| INSTRUCTIONS FOR THE TASK |
Repeat what the lines below say, word for word, and skip every image. Put each line that is not blank into a JSON list as a string.

| PROVIDED DATA |

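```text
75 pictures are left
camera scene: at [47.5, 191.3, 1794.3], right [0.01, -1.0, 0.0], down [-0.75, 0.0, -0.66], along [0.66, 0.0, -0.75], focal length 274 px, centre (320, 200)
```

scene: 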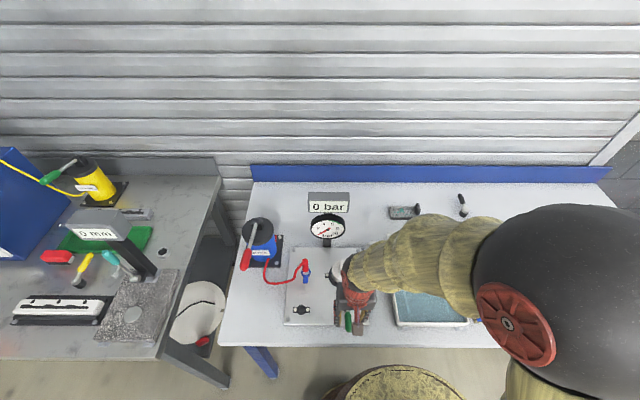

| WRITTEN SOLUTION |
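[
  "```text",
  "75 pictures are left",
  "camera scene: at [47.5, 191.3, 1794.3], right [0.01, -1.0, 0.0], down [-0.75, 0.0, -0.66], along [0.66, 0.0, -0.75], focal length 274 px, centre (320, 200)",
  "```",
  "scene: "
]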